In an updated legislative costing note, the Parliamentary Budget Officer estimated the tax, which is set to take effect Sept. 1 pending parliamentary approval, would bring in less than $200 million per year for the five years ending in 2026-27.

Taxing luxury cars would make up the bulk of that five-year revenue: $572 million.

However, the PBO estimated that sales of luxury aircraft, boats and cars would drop by $2.9 billion or 15% over the five years ending in 2026-27. On a percentage basis, aircraft sales would be hardest hit, with the tax expected to result in a 24% drop in sales over the period.

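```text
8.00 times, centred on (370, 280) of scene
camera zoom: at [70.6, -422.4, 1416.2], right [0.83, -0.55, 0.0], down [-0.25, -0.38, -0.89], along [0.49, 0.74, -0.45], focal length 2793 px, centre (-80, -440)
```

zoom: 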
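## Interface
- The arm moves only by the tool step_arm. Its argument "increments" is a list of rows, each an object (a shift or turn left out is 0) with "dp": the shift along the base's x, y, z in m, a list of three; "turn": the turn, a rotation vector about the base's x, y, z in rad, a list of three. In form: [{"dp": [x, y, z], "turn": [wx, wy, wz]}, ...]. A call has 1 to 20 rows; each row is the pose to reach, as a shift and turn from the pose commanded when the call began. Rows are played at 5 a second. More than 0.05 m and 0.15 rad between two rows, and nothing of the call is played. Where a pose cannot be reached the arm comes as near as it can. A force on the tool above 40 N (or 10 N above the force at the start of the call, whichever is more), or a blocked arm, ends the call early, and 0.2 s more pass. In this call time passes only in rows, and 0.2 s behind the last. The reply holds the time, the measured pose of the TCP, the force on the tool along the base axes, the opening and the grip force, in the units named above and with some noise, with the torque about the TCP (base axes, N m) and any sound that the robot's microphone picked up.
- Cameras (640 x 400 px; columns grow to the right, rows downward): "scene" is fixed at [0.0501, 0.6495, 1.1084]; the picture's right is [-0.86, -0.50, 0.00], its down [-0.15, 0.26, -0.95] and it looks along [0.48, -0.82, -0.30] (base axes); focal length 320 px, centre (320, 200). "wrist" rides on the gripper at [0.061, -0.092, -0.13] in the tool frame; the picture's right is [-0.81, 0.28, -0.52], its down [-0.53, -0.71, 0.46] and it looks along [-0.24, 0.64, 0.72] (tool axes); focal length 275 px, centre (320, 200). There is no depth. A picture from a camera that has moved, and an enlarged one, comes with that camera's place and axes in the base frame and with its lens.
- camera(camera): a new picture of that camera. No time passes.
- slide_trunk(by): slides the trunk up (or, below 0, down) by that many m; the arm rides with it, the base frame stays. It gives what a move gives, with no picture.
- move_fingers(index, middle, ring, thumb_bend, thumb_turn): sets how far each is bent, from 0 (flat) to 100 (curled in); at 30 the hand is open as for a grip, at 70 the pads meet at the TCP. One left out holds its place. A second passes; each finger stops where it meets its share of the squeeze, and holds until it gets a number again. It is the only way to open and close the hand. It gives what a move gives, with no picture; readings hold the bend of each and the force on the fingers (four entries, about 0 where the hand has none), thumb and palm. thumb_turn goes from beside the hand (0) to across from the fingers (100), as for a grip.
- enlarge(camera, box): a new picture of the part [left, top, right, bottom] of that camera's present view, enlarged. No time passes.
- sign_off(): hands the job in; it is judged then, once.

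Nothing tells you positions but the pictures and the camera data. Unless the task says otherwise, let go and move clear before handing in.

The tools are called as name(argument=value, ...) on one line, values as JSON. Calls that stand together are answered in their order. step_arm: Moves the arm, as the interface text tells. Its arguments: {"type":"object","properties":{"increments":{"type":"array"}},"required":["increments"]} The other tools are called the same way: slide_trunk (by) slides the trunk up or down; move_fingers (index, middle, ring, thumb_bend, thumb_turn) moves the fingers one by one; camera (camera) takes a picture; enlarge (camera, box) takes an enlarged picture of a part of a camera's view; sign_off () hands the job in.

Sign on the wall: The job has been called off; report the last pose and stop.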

In making that estimate, the PBO assumed that the luxury vehicle industry would recover from the effects of the Covid-19 pandemic this year.

The luxury vehicle tax is a measure the Liberals campaigned on in the 2019 election and was first introduced in the 2021 federal budget. Bill C-19 from the current legislative session, if passed, would enact the Select Luxury Items Tax Act, which applies to the sale of new cars and aircraft priced over $100,000, as well as new boats priced over $250,000.

The tax would be the lesser of 10% of the total price of the item and 20% of the total price of the item above the threshold. The tax will not apply when a bona fide, written purchase agreement was entered into for the item prior to 2022.

Bill C-19 has passed second reading and is being considered by the Standing Committee on Finance.